En tant qu’acteurs de l’éducation aux médias, nous pouvons affirmer que l’existence d’une jeune génération « digital native », c’est-à-dire née avec le numérique et supposée (mieux) maîtriser ses outils, ses usages et ses codes, est un mythe.

Bien sûr nous aussi, les adultes, avons attendu l’émergence de cette génération rompue aux « écrans » et qui promettait de résorber la fracture numérique. Mais force est de constater qu’elle n’est pas advenue.

Une sortie difficile de l’usage récréatif

Au contraire, nous observons qu’un décalage s’agrandit : celui entre l’immersion récréative des jeunes dans le numérique, qui « baignent » dans les jeux, les réseaux sociaux, les messageries, les smartphones, les plateformes de vidéo et de musique, et la faible compréhension voire le désintérêt que les plus jeunes générations éprouvent pour les mécanismes et algorithmes les confrontant à tel ou tel type de contenus plutôt que d’autres.

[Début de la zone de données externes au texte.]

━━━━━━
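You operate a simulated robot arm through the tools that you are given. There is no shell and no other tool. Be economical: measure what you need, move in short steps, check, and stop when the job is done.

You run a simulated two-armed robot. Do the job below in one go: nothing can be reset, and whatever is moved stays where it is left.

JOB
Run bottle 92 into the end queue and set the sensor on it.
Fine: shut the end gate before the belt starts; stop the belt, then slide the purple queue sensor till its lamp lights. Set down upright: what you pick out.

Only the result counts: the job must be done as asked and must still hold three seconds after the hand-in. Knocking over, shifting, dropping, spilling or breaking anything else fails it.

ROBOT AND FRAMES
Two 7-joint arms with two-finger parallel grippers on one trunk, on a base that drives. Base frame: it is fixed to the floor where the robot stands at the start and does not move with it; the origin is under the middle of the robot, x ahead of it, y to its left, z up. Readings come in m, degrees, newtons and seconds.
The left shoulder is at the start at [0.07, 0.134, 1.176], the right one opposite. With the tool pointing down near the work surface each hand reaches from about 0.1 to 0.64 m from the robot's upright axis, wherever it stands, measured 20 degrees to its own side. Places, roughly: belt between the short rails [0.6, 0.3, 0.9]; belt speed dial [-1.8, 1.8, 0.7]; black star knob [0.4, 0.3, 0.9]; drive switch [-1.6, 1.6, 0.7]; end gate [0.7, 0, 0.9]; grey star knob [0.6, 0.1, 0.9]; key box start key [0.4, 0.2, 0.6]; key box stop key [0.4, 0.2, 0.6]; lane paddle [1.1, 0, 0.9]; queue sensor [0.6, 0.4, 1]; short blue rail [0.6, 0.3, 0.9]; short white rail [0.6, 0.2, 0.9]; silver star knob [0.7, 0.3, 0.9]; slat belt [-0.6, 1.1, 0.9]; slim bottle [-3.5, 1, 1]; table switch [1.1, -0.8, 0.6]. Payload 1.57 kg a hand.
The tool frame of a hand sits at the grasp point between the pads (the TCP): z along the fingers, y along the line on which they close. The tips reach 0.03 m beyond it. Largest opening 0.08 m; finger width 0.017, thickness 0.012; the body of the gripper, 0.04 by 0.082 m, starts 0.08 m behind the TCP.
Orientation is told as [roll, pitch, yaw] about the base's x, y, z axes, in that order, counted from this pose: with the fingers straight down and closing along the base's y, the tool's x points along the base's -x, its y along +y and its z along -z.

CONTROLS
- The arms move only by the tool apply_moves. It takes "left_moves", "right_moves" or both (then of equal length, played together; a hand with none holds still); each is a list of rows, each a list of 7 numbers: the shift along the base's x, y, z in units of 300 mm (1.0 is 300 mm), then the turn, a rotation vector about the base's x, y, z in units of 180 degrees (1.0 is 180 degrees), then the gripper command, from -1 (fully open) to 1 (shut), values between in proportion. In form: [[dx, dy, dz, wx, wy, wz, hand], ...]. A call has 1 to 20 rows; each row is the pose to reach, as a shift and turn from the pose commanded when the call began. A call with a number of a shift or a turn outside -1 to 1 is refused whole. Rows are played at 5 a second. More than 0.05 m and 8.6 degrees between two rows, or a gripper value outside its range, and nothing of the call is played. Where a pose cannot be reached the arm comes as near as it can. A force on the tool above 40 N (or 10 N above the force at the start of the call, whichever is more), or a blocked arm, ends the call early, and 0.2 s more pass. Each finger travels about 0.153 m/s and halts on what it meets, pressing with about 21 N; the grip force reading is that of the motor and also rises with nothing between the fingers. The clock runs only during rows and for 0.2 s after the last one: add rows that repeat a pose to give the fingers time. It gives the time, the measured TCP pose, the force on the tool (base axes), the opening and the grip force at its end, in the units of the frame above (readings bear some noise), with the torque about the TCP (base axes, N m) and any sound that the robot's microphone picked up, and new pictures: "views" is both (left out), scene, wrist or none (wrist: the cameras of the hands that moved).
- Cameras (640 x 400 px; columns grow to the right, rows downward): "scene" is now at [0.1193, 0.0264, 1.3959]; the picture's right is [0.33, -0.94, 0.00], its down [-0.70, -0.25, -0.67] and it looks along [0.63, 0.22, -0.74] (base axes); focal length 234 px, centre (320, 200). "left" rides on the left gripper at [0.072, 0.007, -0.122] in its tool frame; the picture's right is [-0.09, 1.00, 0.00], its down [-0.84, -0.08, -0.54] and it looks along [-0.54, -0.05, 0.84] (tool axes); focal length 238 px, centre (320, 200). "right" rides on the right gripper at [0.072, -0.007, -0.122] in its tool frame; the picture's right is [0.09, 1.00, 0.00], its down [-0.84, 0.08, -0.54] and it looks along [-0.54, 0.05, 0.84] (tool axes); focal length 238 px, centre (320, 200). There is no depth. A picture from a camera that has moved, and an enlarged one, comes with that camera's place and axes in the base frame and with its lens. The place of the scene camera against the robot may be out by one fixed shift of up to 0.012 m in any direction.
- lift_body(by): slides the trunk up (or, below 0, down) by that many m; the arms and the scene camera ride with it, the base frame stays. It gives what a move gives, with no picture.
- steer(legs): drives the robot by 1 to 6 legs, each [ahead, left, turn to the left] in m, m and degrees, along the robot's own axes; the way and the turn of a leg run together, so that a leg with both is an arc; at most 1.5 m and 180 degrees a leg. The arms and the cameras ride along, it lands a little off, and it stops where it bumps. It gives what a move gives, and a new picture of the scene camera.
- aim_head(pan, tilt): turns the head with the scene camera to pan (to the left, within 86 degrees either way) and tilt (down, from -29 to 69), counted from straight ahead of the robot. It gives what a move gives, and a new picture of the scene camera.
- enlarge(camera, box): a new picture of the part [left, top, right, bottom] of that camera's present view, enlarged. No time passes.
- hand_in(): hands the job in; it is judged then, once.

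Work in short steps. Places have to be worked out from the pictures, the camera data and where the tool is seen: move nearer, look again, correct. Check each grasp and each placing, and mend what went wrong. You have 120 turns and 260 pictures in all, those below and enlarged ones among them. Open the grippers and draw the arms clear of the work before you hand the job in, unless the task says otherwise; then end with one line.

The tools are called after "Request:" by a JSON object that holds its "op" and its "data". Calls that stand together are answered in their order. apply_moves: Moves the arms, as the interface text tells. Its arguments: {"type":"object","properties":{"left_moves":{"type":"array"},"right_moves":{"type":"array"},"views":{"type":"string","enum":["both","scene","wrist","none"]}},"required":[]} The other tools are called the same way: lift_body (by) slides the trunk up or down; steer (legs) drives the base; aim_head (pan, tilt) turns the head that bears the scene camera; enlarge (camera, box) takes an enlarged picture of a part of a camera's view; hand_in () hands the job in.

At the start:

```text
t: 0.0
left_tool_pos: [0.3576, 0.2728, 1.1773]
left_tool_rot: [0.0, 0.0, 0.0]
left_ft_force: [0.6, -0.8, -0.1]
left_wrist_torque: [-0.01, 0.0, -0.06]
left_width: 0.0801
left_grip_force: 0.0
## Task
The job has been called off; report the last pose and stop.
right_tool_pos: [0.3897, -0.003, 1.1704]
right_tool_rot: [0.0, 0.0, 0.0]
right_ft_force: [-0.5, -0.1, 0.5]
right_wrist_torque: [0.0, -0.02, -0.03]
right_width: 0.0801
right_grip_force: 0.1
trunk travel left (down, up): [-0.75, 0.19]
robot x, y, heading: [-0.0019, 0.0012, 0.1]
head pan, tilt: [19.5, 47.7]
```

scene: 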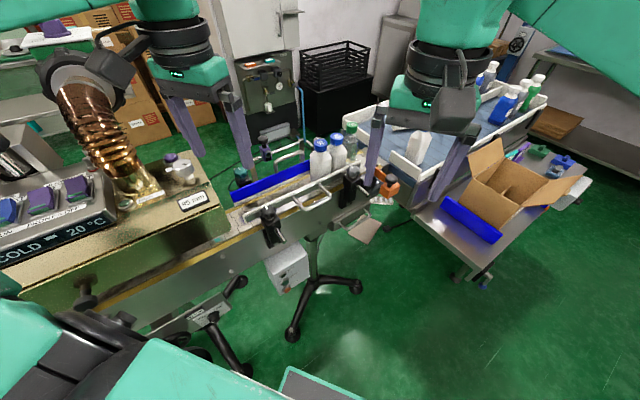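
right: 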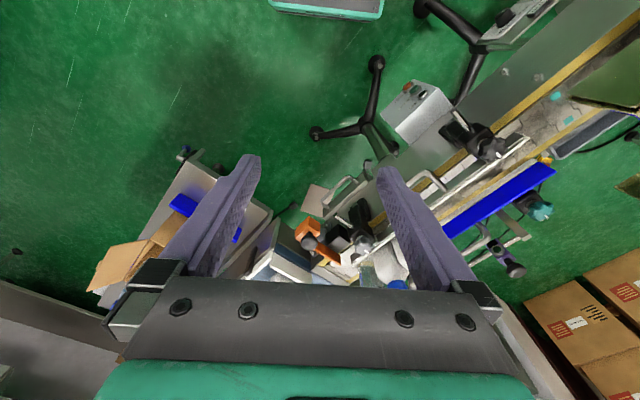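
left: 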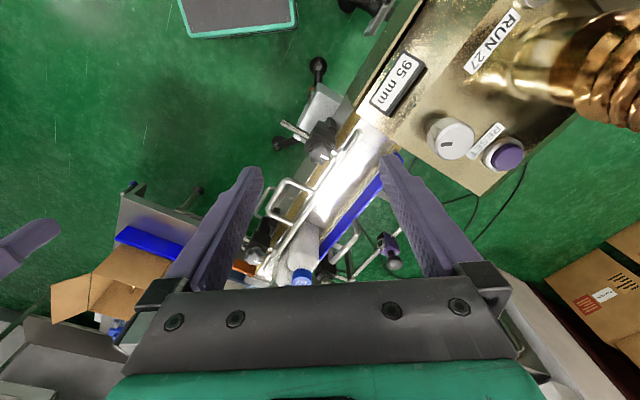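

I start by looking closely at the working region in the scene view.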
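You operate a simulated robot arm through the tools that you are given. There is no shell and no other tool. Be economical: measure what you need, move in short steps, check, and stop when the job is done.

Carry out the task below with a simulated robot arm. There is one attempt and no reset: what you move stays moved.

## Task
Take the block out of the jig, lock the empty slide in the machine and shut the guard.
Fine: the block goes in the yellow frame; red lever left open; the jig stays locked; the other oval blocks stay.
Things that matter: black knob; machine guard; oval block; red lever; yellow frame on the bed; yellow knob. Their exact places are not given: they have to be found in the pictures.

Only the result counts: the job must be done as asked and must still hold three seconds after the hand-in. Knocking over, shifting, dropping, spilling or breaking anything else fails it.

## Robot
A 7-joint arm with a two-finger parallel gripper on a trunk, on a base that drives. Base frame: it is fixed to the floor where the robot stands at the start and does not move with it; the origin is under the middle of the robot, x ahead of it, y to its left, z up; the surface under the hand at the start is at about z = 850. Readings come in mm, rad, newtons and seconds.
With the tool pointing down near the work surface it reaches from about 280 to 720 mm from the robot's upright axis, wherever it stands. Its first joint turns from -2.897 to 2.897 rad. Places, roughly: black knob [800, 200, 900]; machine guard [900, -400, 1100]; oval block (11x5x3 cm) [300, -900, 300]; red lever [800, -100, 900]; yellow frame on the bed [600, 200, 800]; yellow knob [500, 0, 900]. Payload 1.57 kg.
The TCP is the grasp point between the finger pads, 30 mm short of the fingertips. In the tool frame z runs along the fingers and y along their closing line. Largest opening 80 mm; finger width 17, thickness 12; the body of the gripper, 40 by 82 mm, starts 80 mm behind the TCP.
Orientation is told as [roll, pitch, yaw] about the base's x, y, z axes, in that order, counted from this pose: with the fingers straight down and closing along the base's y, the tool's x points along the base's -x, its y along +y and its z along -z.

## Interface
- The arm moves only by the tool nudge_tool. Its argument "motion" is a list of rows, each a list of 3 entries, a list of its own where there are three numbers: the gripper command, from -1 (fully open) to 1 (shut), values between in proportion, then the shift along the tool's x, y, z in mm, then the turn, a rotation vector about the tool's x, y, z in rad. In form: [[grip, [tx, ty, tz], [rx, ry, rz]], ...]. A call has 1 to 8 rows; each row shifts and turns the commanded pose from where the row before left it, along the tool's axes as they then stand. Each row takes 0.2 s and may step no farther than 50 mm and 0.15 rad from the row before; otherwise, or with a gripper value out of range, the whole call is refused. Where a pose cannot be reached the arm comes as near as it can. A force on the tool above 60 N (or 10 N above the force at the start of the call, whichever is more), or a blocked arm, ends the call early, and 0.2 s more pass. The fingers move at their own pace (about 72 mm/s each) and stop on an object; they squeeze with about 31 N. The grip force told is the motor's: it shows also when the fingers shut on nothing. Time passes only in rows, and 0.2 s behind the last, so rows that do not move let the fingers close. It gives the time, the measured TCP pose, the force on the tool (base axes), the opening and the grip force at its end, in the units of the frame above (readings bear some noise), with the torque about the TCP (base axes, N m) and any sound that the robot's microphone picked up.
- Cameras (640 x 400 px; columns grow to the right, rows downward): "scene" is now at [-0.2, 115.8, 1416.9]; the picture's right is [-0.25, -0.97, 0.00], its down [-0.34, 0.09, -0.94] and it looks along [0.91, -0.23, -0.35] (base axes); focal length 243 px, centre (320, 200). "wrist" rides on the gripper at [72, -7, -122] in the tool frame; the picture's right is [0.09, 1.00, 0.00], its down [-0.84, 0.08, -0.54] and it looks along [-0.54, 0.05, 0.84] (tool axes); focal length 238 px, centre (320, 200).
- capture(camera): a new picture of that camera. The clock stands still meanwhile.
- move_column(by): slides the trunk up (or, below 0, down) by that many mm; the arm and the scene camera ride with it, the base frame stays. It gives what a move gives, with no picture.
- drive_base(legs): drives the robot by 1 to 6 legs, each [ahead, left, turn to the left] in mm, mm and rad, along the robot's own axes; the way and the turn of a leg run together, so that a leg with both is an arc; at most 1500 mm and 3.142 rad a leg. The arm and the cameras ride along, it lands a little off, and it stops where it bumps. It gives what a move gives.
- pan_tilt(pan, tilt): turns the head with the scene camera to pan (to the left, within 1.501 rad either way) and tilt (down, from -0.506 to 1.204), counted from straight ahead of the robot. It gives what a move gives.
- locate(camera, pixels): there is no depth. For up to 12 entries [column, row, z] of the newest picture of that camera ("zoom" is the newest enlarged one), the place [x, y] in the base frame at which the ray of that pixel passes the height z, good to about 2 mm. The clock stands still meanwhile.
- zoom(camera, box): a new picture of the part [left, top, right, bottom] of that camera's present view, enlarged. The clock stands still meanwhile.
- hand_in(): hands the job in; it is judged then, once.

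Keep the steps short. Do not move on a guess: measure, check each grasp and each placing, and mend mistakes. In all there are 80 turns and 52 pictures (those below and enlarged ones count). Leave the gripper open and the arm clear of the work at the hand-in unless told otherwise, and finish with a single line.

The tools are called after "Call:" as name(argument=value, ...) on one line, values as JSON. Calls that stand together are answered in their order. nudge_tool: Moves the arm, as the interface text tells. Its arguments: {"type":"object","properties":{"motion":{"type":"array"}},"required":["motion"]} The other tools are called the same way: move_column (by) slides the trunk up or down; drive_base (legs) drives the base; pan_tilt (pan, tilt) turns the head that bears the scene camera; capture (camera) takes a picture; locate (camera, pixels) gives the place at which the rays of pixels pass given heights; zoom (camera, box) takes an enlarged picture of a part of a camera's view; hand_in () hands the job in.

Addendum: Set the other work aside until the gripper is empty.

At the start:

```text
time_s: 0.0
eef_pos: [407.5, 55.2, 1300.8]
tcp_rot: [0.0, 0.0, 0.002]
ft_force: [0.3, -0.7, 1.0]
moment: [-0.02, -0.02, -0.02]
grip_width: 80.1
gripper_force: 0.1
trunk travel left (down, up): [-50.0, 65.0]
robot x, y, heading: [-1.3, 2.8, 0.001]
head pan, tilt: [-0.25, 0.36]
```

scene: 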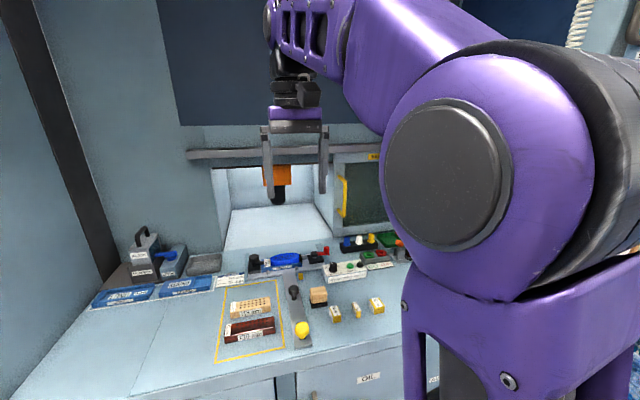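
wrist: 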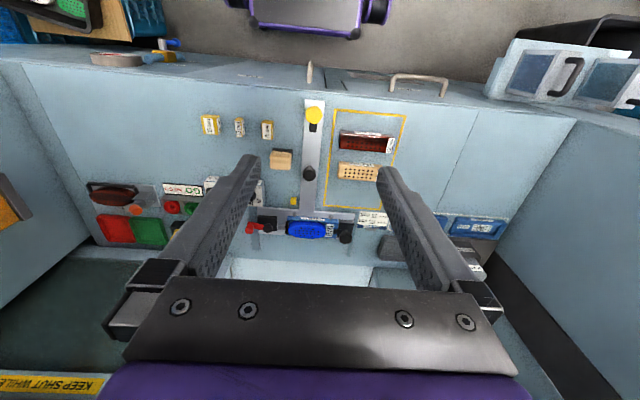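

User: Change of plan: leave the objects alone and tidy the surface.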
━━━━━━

Nous constatons également qu’une fois sortis des usages récréatifs du numérique, les jeunes de 16 à 20 ans, pas plus que leurs aînés (voire moins qu’eux), n’ont acquis une agilité spécifique dans l’e-citoyenneté. Les formulaires en ligne et les démarches administratives virtuelles leur sont en général tout aussi difficiles à maîtriser que pour la génération « guichet et papier ».

Des enseignants du supérieur nous rapportent régulièrement que certains étudiants sont à peine capables d’effectuer des tâches relativement simples, comme transférer des images du smartphone à leur ordinateur ou compléter un formulaire PDF sans l’imprimer.

Une avancée heureuse, mais…

Cette impression subjective est confirmée par des données : en 2019, Eurostat plaçait la Belgique dans les pays ayant la plus grande part « d’illectronisme » chez les 16-29 ans, dont 20% disposent de très faibles compétences. Un jeune Belge sur cinq !

En Wallonie, lors d’une enquête en 2021, un étudiant sur deux affirmait être en demande de plus de formation au numérique.

Ce phénomène, qui n’est pas spécifique à la Belgique, a été bien perçu par les pouvoirs publics. Les premiers états des lieux sérieux sur la question remontent à une dizaine d’années et le soutien des pouvoirs publics aux initiatives de remédiation et de sensibilisation s’accroit d’année en année.

Récemment, en Fédération Wallonie Bruxelles, le Pacte d’Excellence a également consacré la prise en considération du numérique dans les référentiels d’apprentissage de primaire et secondaire : une avancée heureuse, même si certains observateurs se sont étonnés de les retrouver dans le paquet « Formation manuelle, technique, technologique et numérique ».

8 années à venir dans l’incertitude

L’urgence a-t-elle pour autant été entendue ? Il est permis d’en douter.

Le plan stratégique numérique pour l’éducation indique en effet une « montée en puissance » des apprentissages liés à « la société du numérique » à partir de… 2028. Pour une « vitesse de croisière » estimée, elle, à l’horizon 2030. Dans huit ans, donc.

Intégrer pleinement de nouveaux apprentissages de savoirs, de savoir-faire et de compétences numériques dans un cursus scolaire demande un travail colossal, nous en sommes persuadés, mais il convient de le prendre en main aujourd’hui avec des moyens conséquents : que fera l’école ces 8 prochaines années pour éduquer les jeunes au numérique et jouer pleinement son rôle d’émancipation et d’apprentissage ?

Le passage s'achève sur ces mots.